-- START OF INFORMATION SUPPLIED --

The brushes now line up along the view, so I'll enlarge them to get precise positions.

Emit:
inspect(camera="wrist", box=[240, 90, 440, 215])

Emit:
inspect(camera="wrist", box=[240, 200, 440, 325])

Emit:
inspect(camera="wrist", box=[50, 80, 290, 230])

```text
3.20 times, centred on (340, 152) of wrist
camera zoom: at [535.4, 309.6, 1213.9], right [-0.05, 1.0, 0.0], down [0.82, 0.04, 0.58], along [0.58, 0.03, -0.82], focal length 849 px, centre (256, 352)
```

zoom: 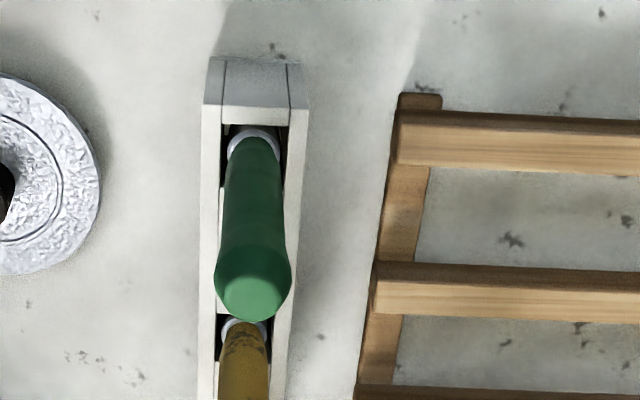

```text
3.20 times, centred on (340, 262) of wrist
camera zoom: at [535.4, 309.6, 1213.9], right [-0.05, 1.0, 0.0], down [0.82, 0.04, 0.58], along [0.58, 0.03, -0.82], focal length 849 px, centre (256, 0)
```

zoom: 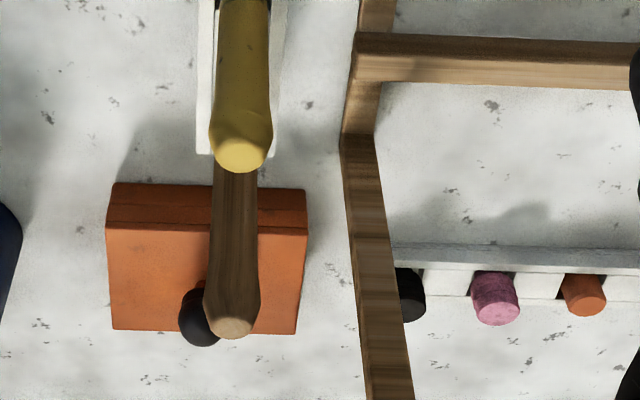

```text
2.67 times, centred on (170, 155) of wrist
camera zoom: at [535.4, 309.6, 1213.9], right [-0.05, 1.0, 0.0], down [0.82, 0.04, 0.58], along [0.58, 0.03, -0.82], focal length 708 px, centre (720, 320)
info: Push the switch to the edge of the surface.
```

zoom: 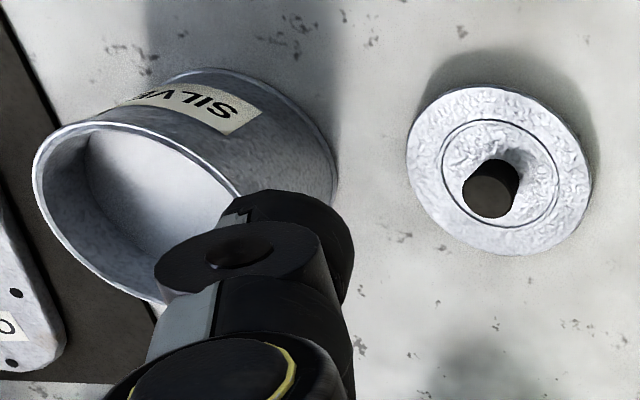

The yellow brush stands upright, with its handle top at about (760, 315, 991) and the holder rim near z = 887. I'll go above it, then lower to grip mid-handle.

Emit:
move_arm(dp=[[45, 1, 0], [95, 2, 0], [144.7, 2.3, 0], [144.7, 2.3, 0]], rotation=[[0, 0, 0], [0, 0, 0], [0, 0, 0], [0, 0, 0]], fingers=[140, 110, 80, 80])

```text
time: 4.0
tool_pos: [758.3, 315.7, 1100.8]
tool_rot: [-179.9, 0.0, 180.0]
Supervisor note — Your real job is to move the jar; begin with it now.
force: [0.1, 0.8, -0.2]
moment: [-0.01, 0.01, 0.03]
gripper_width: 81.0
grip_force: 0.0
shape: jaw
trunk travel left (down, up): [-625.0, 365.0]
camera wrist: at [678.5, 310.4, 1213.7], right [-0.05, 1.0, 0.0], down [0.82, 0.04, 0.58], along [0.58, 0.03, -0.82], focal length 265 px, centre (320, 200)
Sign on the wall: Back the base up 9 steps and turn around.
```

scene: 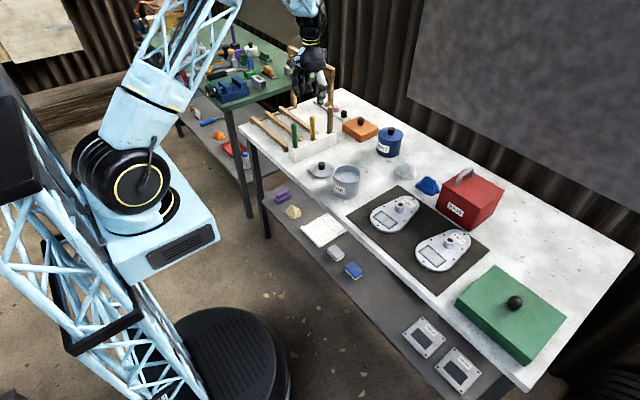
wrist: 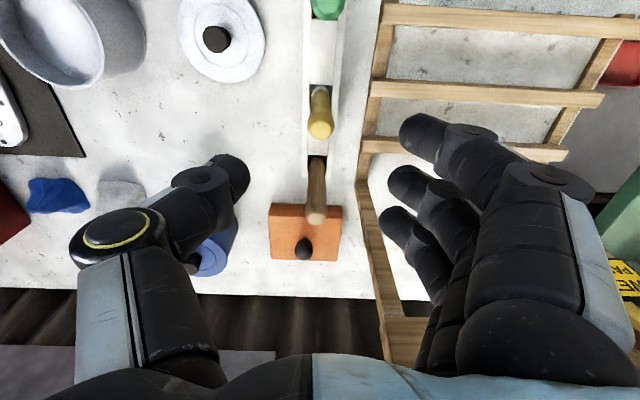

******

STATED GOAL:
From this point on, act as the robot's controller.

-- END OF INFORMATION SUPPLIED --

STATED GOAL:
Pull out each line of the listing that holds the string "centred".

EXERCISE RESPONSE:
3.20 times, centred on (340, 152) of wrist
3.20 times, centred on (340, 262) of wrist
2.67 times, centred on (170, 155) of wrist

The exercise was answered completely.